The Dependency Walker is a great utility to figure out DLL problems. Here is a simple illustration of its use.
I was recently working on code shared by a friend. The C++ code compiled fine under Visual Studio 2010, but when executed would pop up this error message:
The error message:
The program can’t start because MSVCR80.dll is missing from your computer. Try reinstalling the program to fix this problem.
MSVCR80.dll as MS (Microsoft) VCR (Visual C Runtime) 80 (Visual Studio 2005) library.
The age old Windows trick of getting
MSVCR80.dll from some other computer and putting it in the directory of the .exe did not work. This is because Windows now ships with a SxS system to maintain DLLs of various versions. This requires manifest files and other complicated machinery to work.
Installing the Windows 7 Platform SDK, the older Windows Server 2003 Platform SDK and Visual C++ 2005 Redistributable packages did not work either.
Having no further clue to this problem, I decided to use Dependency Walker. Execute the
depends.exe and open the .exe which is throwing the error.
Dependency Walker immediately found the 3 DLLs which were causing problems.

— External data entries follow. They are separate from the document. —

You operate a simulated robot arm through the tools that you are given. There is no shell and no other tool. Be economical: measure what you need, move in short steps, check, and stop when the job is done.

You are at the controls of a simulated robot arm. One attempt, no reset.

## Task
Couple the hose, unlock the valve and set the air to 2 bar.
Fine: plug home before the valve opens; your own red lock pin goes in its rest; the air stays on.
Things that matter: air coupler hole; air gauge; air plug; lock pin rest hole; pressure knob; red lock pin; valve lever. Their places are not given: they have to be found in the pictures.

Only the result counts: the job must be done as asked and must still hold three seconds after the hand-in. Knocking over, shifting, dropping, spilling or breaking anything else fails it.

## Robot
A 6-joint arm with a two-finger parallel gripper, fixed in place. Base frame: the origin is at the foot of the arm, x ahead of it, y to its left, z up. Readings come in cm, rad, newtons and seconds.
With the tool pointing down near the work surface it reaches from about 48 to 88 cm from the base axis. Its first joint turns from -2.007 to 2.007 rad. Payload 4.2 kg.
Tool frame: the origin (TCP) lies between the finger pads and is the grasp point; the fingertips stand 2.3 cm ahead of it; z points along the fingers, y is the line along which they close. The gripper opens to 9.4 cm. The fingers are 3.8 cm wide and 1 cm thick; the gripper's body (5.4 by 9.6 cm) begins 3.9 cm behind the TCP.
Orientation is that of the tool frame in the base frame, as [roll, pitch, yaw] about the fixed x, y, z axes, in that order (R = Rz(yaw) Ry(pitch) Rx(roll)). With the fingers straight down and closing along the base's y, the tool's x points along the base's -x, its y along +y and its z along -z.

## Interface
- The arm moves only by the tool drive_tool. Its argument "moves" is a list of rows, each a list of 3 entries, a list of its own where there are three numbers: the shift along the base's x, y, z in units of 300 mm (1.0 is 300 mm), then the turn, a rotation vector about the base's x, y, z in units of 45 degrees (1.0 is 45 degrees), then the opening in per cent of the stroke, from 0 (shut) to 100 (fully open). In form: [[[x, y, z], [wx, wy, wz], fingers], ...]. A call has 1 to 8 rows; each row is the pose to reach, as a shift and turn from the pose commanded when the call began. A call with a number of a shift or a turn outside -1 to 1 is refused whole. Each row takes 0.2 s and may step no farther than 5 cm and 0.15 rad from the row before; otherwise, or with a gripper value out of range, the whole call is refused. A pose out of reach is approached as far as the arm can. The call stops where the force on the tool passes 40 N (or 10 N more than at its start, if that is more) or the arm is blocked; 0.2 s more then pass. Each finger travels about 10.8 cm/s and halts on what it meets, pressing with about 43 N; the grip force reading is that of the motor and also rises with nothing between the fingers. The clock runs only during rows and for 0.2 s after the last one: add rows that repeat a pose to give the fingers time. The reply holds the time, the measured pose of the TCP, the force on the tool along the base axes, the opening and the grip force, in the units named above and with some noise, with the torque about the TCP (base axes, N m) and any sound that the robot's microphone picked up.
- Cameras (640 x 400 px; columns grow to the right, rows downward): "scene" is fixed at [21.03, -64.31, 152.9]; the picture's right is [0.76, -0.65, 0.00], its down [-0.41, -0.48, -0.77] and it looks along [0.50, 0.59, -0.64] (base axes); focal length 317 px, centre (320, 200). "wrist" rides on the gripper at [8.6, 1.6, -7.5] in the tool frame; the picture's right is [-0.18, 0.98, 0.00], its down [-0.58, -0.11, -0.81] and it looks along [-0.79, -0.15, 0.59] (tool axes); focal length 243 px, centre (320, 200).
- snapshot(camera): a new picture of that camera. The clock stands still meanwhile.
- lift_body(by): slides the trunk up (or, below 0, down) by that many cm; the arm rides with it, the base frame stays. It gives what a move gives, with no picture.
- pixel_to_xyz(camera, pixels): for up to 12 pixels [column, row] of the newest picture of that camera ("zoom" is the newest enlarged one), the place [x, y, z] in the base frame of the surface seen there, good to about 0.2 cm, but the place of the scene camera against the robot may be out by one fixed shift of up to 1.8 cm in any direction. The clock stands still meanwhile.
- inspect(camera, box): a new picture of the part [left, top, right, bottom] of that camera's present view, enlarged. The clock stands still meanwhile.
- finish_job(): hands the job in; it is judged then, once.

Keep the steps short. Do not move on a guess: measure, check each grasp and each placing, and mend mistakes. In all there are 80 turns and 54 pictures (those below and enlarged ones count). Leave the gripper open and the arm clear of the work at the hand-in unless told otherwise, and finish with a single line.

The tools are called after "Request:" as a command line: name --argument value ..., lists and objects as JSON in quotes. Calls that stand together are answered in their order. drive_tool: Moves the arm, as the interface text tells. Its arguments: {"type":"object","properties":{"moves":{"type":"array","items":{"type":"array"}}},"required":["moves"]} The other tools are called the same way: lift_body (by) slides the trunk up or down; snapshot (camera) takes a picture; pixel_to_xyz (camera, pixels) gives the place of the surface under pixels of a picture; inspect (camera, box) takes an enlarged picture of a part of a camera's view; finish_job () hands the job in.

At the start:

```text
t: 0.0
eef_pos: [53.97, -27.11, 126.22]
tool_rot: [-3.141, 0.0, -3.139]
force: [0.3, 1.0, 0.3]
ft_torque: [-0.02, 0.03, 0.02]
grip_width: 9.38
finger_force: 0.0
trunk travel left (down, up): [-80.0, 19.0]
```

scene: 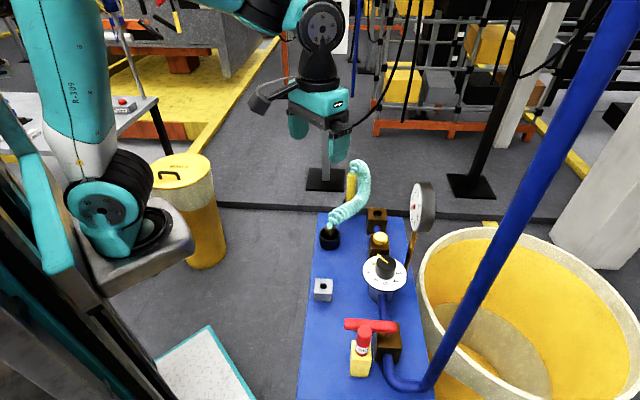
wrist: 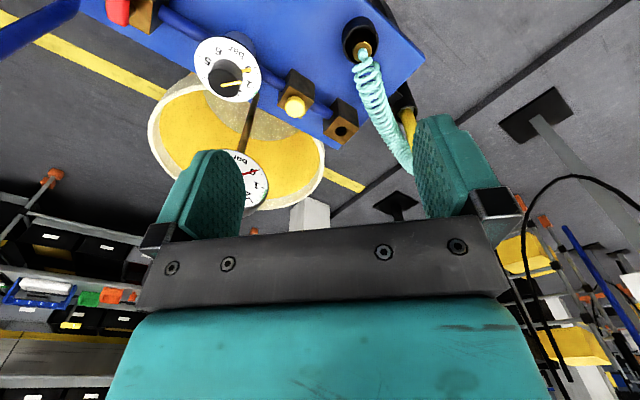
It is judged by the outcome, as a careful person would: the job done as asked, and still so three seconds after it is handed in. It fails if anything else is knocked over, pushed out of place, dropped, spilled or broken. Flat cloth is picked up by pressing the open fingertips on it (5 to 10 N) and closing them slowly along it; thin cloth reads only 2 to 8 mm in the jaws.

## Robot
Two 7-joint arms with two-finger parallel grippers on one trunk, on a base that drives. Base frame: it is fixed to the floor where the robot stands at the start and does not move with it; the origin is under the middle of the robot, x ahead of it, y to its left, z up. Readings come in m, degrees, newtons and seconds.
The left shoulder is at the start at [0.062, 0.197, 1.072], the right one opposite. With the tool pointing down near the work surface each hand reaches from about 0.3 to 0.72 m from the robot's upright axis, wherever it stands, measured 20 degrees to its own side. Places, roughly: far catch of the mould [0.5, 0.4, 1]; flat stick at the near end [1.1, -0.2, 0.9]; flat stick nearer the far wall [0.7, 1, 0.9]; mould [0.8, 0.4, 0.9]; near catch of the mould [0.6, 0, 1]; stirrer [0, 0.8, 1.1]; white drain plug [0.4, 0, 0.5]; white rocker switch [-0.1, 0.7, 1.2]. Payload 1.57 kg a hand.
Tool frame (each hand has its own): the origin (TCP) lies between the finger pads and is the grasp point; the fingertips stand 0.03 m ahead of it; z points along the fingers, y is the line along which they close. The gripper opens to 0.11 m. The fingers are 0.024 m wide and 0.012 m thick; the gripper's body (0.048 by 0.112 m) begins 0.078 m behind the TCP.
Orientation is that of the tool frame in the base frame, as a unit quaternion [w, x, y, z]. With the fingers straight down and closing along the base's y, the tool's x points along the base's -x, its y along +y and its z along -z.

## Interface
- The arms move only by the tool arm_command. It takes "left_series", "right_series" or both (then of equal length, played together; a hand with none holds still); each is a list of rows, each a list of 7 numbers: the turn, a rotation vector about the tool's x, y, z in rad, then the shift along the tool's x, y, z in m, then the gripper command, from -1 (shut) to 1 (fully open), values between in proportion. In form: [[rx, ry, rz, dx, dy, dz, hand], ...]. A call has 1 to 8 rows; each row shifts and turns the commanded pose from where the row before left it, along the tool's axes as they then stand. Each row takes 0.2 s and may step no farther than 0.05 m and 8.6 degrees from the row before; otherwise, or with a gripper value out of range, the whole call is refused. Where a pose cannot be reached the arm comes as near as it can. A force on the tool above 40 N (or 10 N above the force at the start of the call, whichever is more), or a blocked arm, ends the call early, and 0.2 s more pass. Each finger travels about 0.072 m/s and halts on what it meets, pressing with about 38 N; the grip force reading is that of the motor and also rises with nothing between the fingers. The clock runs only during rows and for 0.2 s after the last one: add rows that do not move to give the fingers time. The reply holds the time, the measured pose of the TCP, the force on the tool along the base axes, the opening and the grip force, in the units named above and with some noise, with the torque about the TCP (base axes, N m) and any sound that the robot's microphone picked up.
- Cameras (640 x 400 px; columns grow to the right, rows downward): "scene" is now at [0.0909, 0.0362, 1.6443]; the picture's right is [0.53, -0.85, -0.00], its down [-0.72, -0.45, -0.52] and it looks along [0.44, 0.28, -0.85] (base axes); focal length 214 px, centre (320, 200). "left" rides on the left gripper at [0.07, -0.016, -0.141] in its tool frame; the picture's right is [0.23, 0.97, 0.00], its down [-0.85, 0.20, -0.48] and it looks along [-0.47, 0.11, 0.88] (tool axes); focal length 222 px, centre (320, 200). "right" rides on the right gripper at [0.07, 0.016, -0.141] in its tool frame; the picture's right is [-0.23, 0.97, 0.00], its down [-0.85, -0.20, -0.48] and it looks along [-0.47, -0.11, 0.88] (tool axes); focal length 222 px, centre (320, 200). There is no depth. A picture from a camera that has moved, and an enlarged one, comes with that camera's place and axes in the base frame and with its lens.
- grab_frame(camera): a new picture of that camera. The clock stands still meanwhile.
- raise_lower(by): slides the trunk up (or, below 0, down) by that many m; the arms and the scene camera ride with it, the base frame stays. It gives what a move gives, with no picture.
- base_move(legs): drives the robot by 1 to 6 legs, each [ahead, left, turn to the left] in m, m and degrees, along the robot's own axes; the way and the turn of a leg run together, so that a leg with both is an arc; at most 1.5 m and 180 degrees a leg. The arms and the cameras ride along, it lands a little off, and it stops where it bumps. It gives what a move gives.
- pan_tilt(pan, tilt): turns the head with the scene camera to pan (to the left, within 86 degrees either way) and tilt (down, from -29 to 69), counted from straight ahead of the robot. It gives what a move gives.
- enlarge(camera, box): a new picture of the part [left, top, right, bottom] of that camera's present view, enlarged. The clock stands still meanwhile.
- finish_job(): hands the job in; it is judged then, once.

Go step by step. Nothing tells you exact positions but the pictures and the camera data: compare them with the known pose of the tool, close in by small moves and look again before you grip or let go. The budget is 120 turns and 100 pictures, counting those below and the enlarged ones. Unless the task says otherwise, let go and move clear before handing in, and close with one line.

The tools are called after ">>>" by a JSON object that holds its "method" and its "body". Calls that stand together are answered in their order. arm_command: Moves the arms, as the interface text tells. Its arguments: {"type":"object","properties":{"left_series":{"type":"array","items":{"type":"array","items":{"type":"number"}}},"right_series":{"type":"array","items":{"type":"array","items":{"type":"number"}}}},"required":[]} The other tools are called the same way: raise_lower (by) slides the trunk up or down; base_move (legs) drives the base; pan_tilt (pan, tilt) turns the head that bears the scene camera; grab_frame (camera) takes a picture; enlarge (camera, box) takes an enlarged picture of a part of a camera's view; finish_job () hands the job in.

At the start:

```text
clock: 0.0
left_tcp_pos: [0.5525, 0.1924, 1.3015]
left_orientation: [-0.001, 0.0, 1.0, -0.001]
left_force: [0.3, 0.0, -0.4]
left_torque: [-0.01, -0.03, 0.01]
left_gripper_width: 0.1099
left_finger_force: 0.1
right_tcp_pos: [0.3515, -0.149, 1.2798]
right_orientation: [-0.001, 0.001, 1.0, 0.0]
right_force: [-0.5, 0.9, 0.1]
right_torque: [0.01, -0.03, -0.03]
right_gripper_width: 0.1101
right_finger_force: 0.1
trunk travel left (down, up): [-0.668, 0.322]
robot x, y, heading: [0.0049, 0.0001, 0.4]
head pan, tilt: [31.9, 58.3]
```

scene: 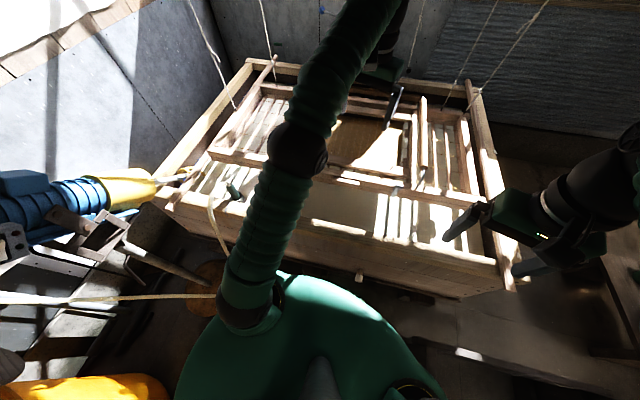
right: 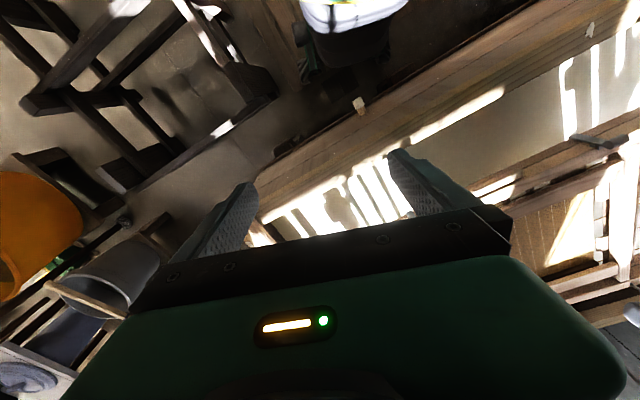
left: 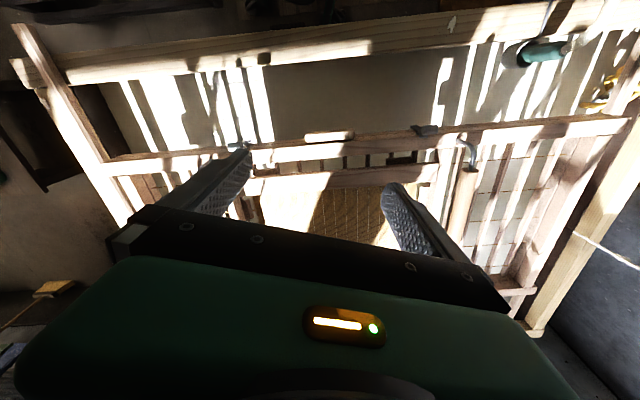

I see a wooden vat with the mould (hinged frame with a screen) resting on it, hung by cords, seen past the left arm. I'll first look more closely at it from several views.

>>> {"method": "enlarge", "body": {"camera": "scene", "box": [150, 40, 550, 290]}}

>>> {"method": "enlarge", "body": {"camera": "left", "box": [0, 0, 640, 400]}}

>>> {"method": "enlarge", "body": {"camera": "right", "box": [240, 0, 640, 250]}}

These are displayed in red in the middle pane:
To figure out the origin of the use of these DLLs, right-click on any of the problematic DLL in the middle pane and choose Highlight matching module in tree. This shows the origin of the problem in the dependency tree displayed in the top pane:
Bingo! So, a third party DLL named
ILMIMF.dll that was linked with the C++ code was the cause of the error. Rebuilding this DLL separately from its source code and relinking the rest of the project fixed the error.